### Problem requirements
Word for word, retype every entry in the listing.

--------

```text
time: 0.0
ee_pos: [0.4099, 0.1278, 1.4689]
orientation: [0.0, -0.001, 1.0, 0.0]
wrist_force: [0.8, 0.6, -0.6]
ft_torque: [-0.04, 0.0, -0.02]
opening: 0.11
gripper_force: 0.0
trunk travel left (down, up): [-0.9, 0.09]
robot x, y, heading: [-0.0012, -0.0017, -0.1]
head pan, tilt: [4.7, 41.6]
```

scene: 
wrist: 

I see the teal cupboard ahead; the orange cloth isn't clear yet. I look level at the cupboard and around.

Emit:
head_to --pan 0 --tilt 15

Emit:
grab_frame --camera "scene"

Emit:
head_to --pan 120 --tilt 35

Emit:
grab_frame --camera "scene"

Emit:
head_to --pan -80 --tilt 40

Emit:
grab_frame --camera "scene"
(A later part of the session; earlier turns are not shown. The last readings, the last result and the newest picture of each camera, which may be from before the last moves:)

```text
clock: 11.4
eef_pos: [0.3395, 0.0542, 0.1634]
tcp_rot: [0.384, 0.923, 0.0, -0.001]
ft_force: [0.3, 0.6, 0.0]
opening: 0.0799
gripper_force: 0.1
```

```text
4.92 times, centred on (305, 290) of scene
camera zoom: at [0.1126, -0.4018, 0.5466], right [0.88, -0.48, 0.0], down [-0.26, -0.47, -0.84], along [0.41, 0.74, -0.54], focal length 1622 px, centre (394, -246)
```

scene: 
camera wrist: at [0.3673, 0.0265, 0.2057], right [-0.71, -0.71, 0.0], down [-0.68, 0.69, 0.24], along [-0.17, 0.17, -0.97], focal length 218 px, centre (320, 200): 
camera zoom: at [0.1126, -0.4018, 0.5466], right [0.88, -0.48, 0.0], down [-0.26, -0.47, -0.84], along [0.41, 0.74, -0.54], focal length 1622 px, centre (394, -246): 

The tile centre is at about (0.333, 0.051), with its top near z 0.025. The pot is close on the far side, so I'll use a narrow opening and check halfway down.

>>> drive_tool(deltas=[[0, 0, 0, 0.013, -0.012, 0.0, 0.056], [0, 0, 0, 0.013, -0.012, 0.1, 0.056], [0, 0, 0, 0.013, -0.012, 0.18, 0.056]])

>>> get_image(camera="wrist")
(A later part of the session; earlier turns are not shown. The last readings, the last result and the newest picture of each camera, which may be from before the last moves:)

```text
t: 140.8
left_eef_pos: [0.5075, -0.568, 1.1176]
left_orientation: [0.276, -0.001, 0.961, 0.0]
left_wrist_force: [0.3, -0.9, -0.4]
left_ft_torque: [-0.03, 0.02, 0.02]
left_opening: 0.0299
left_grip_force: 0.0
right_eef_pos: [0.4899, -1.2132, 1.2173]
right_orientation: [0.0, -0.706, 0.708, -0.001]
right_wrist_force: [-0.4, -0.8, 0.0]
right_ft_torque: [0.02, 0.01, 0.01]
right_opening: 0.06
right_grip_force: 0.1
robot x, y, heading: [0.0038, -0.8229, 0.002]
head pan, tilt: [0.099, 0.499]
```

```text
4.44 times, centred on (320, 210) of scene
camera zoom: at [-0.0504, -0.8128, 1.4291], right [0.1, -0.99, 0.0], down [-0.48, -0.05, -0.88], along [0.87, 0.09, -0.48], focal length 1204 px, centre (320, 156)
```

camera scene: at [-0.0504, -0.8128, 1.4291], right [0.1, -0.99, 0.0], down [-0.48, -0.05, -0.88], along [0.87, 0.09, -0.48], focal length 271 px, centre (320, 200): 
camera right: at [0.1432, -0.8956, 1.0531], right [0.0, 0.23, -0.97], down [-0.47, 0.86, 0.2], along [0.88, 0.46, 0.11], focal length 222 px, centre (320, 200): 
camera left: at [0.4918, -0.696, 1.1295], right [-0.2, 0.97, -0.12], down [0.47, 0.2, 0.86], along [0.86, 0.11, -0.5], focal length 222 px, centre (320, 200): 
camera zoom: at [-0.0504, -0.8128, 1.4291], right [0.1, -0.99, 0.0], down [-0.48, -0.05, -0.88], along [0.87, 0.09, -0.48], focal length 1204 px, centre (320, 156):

--------

### Task answer
```text
time: 0.0
ee_pos: [0.4099, 0.1278, 1.4689]
orientation: [0.0, -0.001, 1.0, 0.0]
wrist_force: [0.8, 0.6, -0.6]
ft_torque: [-0.04, 0.0, -0.02]
opening: 0.11
gripper_force: 0.0
trunk travel left (down, up): [-0.9, 0.09]
robot x, y, heading: [-0.0012, -0.0017, -0.1]
head pan, tilt: [4.7, 41.6]
```

scene: 
wrist: 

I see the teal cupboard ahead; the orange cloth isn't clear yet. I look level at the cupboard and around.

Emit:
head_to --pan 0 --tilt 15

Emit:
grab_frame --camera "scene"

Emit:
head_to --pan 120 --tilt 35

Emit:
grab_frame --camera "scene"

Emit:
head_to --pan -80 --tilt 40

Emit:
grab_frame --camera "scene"
(A later part of the session; earlier turns are not shown. The last readings, the last result and the newest picture of each camera, which may be from before the last moves:)

```text
clock: 11.4
eef_pos: [0.3395, 0.0542, 0.1634]
tcp_rot: [0.384, 0.923, 0.0, -0.001]
ft_force: [0.3, 0.6, 0.0]
opening: 0.0799
gripper_force: 0.1
```

```text
4.92 times, centred on (305, 290) of scene
camera zoom: at [0.1126, -0.4018, 0.5466], right [0.88, -0.48, 0.0], down [-0.26, -0.47, -0.84], along [0.41, 0.74, -0.54], focal length 1622 px, centre (394, -246)
```

scene: 
camera wrist: at [0.3673, 0.0265, 0.2057], right [-0.71, -0.71, 0.0], down [-0.68, 0.69, 0.24], along [-0.17, 0.17, -0.97], focal length 218 px, centre (320, 200): 
camera zoom: at [0.1126, -0.4018, 0.5466], right [0.88, -0.48, 0.0], down [-0.26, -0.47, -0.84], along [0.41, 0.74, -0.54], focal length 1622 px, centre (394, -246): 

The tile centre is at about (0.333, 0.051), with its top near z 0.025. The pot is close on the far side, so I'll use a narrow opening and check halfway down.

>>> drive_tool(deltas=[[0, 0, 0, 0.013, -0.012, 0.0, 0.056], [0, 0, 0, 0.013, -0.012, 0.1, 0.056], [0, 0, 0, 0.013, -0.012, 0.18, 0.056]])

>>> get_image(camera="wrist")
(A later part of the session; earlier turns are not shown. The last readings, the last result and the newest picture of each camera, which may be from before the last moves:)

```text
t: 140.8
left_eef_pos: [0.5075, -0.568, 1.1176]
left_orientation: [0.276, -0.001, 0.961, 0.0]
left_wrist_force: [0.3, -0.9, -0.4]
left_ft_torque: [-0.03, 0.02, 0.02]
left_opening: 0.0299
left_grip_force: 0.0
right_eef_pos: [0.4899, -1.2132, 1.2173]
right_orientation: [0.0, -0.706, 0.708, -0.001]
right_wrist_force: [-0.4, -0.8, 0.0]
right_ft_torque: [0.02, 0.01, 0.01]
right_opening: 0.06
right_grip_force: 0.1
robot x, y, heading: [0.0038, -0.8229, 0.002]
head pan, tilt: [0.099, 0.499]
```

```text
4.44 times, centred on (320, 210) of scene
camera zoom: at [-0.0504, -0.8128, 1.4291], right [0.1, -0.99, 0.0], down [-0.48, -0.05, -0.88], along [0.87, 0.09, -0.48], focal length 1204 px, centre (320, 156)
```

camera scene: at [-0.0504, -0.8128, 1.4291], right [0.1, -0.99, 0.0], down [-0.48, -0.05, -0.88], along [0.87, 0.09, -0.48], focal length 271 px, centre (320, 200): 
camera right: at [0.1432, -0.8956, 1.0531], right [0.0, 0.23, -0.97], down [-0.47, 0.86, 0.2], along [0.88, 0.46, 0.11], focal length 222 px, centre (320, 200): 
camera left: at [0.4918, -0.696, 1.1295], right [-0.2, 0.97, -0.12], down [0.47, 0.2, 0.86], along [0.86, 0.11, -0.5], focal length 222 px, centre (320, 200): 
camera zoom: at [-0.0504, -0.8128, 1.4291], right [0.1, -0.99, 0.0], down [-0.48, -0.05, -0.88], along [0.87, 0.09, -0.48], focal length 1204 px, centre (320, 156):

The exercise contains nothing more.